Hmm. The problem with this kind of thing is that it's in the nature of coincidences to be coincidental.

I agree that when a report's released last thing on a Friday afternoon before a bank holiday, that's normally a sign that someone wants to bury it, since you can control when a report's released and it doesn't much matter if comes out on the Tuesday following the bank holiday.

However, consider this scenario. Someone at the CPS finishes reviewing Mr Kahar's file on a Thursday afternoon. Nothing odd about that -- it's just that's the way it's worked out with CPS chap's and his colleagues' workload. They decide no action is to be taken.

What are they supposed to do? They can't really announce their prosecution decisions to the press before the people concerned have been notified. Mr Kahar's presumably anxious to know as soon as possible whether he's being prosecuted or not. Do they hold off telling him until Monday and let him and his family spend the weekend worrying unnecessarily, in case it looks bad for them if they don't hold off?

Or do they tell him on Friday and not issue a statement until Monday, which'll have everyone saying they only released the news because the news papers Mr Kahar and his supporters had, understandably, told he wasn't being prosecuted had been phoning up the CPS to ask about it?

I'm not denying the possibility that news management has taken place here, but I'd certainly want more evidence than the simple fact of when the news was announced.

Anonymous said...

Come on, Garry! Noncehood is the new Communism. Rebekah Wade our Joe McCarthy.

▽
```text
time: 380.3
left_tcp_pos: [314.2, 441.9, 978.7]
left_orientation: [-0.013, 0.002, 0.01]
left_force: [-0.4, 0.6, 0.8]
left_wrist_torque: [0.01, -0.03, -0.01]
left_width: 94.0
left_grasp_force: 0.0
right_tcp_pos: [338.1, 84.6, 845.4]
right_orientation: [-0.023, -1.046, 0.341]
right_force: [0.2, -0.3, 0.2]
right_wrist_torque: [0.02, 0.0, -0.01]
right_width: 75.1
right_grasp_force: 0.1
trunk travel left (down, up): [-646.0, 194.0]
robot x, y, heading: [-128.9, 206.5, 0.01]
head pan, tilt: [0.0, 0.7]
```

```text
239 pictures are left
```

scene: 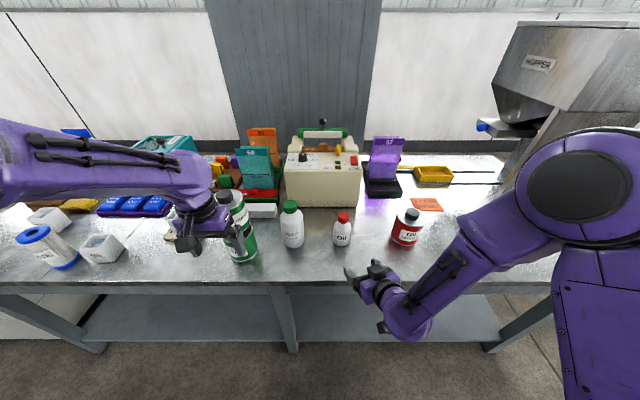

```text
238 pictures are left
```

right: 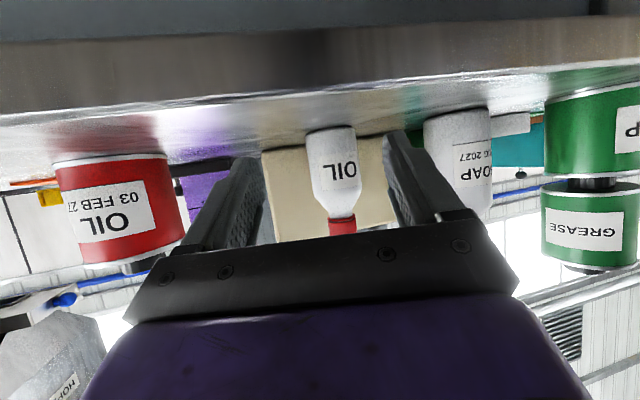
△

There's no smoke without fire, and there's no innocence with 'not enough evidence'.

Unknown said...

It's as if the allegations were used as a way to discredit them for not being terrorists...

Garry said...

NS, it's a fair point (particularly relevant in light of my post on The Sharpener the other day). I guess I'm not convinced this was a coincidence because I was more than half expecting it to happen the way it did.

It is worth noting that the original release of these two men also happened on a Friday evening. Again, that's not proof of anything but it seems likely to me that this whole thing has been extensively media managed.